Page text:
────────────────────

Harbour bed divestiture is an integral and fully consistent part of the Port Divestiture Program.  To terminate Transport Canada’s ownership and operation of Regional/Local ports, the department must terminate all its ownership interests in these ports, including ownership of harbour beds where applicable.  In a number of cases, Transport Canada has transferred the port and port facilities but, because it continues to own the harbour bed, it must still levy harbour dues on vessels making use of the port.  Only once the department’s ownership interests are terminated, can Transport Canada then deproclaim the port and cease charging harbour dues.

It is important to note that the provinces own the vast majority of harbour beds in the hundreds of small ports nationwide.  Transport Canada owns only 41 harbour beds and negotiations for their transfer are currently underway.  Transport Canada’s harbour beds are located as follows:

Newfoundland and Labrador — 11

Ontario — 8

Prince Edward Island — 4

Manitoba — 1

Nova Scotia — 15

British Columbia — 2

Port Divestiture Program Extensions

When the Port Divestiture Program began in 1996, Transport Canada was given a six-year mandate to divest its’ regional/local port operations.  Although the program experienced much success during that time, efforts were being hampered due to factors beyond the department’s control (e.g., provincial land issues, First Nations concerns).  For this reason, a one-year extension was approved in 2001 and a subsequent three-year extension approved in 2003.  The Port Divestiture Program is currently scheduled to end on March 31, 2006.

Compliance Monitoring

For the majority of transferred sites, Transport Canada has provided a financial contribution to new port operators to help bring the existing port property up to a minimum safety or operating standard or to facilitate a new port operator with the acquisition of a port.

As part of the post-divestiture monitoring process, and as required by the transfer agreements, Annual Verification Statements (AVS) are submitted to Transport Canada from new port owners over the life of the contribution agreement.  The verification statements enable the department to ensure the contribution funds have been expended in accordance with the agreement.  During 2004-2005, a total of 45 AVS were received for ports with ongoing operating obligations.  Although there were no major discrepancies found, Transport Canada has worked with the port operators to address and resolve identified issues.

────────────────────

Provided material:
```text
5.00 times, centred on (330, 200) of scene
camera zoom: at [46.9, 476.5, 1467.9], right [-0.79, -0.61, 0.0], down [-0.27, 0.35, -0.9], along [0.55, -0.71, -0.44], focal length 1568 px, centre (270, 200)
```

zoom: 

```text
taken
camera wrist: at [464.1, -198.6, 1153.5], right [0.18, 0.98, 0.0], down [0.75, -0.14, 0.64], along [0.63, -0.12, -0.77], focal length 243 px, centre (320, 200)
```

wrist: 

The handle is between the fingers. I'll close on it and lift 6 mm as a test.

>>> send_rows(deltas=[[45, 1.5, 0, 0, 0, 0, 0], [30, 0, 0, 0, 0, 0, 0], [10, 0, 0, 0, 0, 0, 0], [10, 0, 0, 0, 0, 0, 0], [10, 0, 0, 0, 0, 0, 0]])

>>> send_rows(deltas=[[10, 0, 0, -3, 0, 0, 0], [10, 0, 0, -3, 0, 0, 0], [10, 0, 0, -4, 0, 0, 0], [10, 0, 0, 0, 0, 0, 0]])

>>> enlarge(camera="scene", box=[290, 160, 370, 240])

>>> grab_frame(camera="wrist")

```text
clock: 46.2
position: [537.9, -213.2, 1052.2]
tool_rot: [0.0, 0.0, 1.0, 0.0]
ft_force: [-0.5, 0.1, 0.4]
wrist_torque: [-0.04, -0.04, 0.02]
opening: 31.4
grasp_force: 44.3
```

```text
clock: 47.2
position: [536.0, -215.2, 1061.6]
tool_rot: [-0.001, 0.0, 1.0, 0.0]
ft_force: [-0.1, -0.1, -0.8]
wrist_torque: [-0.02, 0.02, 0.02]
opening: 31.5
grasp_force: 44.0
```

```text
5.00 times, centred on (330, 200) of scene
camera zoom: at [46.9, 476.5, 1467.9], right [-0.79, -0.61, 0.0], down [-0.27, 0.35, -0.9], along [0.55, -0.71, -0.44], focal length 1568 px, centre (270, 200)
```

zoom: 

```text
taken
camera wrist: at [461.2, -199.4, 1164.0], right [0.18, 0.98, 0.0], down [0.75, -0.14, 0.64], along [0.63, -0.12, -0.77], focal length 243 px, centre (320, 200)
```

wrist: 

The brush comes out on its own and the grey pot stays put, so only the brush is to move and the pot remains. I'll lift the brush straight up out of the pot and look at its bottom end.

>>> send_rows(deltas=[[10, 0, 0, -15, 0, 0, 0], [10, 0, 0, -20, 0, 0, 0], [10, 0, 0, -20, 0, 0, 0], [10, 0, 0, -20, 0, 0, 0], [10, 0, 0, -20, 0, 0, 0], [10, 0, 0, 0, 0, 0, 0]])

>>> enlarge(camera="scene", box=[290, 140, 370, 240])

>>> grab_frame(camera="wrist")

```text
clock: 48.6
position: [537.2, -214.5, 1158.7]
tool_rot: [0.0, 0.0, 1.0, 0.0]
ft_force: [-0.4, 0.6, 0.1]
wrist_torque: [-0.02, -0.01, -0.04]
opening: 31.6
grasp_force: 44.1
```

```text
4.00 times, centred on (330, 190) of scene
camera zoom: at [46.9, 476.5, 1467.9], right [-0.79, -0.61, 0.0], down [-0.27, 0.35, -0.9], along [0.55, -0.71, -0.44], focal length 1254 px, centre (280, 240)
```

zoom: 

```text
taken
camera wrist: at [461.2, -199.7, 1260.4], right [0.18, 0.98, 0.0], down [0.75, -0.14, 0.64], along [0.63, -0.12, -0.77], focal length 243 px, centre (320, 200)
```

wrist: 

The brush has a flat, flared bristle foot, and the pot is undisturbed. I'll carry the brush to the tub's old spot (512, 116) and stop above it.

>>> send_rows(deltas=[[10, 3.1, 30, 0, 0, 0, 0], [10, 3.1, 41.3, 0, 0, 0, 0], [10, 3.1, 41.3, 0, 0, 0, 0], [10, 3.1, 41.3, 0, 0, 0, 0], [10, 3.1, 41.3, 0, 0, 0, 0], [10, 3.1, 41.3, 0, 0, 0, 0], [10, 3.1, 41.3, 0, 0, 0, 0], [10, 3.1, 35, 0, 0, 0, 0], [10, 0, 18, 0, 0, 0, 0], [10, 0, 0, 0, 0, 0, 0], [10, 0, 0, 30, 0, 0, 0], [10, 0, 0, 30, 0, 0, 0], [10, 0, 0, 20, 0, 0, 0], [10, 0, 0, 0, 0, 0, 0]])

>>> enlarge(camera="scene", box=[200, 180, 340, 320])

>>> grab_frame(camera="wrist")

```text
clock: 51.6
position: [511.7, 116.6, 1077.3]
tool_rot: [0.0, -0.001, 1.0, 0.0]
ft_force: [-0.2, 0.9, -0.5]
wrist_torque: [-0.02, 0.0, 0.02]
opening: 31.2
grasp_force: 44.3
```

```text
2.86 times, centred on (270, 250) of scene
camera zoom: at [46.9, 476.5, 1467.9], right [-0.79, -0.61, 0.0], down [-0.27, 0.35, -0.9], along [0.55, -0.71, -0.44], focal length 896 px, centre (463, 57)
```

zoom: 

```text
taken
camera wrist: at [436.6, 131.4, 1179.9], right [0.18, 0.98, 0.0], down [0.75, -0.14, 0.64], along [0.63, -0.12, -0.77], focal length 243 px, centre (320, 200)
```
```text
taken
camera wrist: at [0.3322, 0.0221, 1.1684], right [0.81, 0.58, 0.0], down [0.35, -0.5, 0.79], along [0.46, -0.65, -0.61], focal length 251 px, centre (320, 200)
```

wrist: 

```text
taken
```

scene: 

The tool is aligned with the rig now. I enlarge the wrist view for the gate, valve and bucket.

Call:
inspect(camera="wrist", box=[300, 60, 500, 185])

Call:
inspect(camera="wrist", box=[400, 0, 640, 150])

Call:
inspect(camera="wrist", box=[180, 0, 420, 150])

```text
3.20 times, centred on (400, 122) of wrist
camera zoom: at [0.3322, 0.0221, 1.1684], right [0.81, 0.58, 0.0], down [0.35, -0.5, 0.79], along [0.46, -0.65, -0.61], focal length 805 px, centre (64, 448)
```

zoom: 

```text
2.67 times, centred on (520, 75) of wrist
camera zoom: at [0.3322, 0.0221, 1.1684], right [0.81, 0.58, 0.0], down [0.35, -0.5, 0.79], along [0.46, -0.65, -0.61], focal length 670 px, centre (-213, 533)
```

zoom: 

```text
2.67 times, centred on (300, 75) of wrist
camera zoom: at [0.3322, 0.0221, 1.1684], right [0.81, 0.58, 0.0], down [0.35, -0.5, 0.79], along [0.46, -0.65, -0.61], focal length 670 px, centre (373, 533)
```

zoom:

────────────────────

Aim: How does the page text go on? Write the next part.

Exercise result:
In addition to the AVS, Transport Canada conducts audits on its transferred ports at least once during the life of the contribution agreement.  During
2004-2005, the department initiated 15 audits.  Once an audit has been completed, a Management Response Action Plan is developed, if required, to address the audit recommendations.  The audits, along with the Management Response Action Plans, are forwarded to Transport Canada’s Audit Review Committee for approval and subsequent publishing on the department’s web site.

Information regarding Transport Canada’s Audit and Advisory Services is available at:
http://www.tc.gc.ca/corporate-services/audit/menu.htm.

Program Funding

Port Divestiture Fund

Transport Canada is facilitating the divestiture initiative with the Port Divestiture Fund (PDF).  The original $125 million PDF envelope authority — funded solely by Transport Canada — was increased in 2003 to $175 million through incremental funding from the fiscal framework.  The fund is intended to ease the transfer process by reducing the initial financial impact of port transfers.

The PDF is used to provide assistance in bringing existing port property up to minimum safety or operating standards or facilitate the takeover of a port.  It may also be used to cover a portion of the costs incurred by the new owner to achieve compliance with regulatory or insurance requirements, fund feasibility studies or reduce potential liability.  Finally, the fund may be used to assist local groups, communities or other interests to take over a collection of ports and reduce costs by rationalizing infrastructure.

Port Divestiture Fund expenditures for 2004-2005 were $17.9 million, bringing the total expenditure to $144.5 million since the beginning of the program.

Port Transfer Fund

Transport Canada uses a separate Port Transfer Fund (PTF), also funded from within Transport Canada’s reference levels, to support departmental expenditures related to port divestiture.  The fund covers such expenditures as land surveys, legal title searches, property appraisals, environmental assessments, financial assessments and administrative costs.  A total of $46.6 million has been disbursed from the PTF since the beginning of the program.

Table 2 Port Divestiture Program Fund
Expenditures (in millions of dollars)

Year/
Fund

96-97

97-98

98-99

99-00

00-01

01-02

02-03

03-04

04-05

Total

PDF

 

13.1

 

1.5

 

1.3

 

16.9

 

46.5

 

23.1

 

22.4

 

1.8

 

17.9

 

144.5

PTF

 

6.6

 

7.2

 

7.1

 

6.4

 

5.8

 

5.3

 

3.0

 

3.6

 

1.6

 

46.6

Revenue from the Port Sales

Since the beginning of the program, $9.7 million has been collected from the sale of port property and assets, $0.8 million of which was collected during fiscal year 2004-2005.

Issues

First Nations Concerns

The 1997 Supreme Court of Canada decision regarding Delgamuukw vs. the Queen in Right of British Columbia has had an impact not only on Transport Canada’s ability to pursue public port divestiture, but also on government-wide land transfer activities.  While this ruling has affected port transfers across the country, its greatest effects have been felt in Ontario and British Columbia.  In some cases, First Nations claims have been registered in the courts, thereby further complicating delivery of the Port Divestiture Program.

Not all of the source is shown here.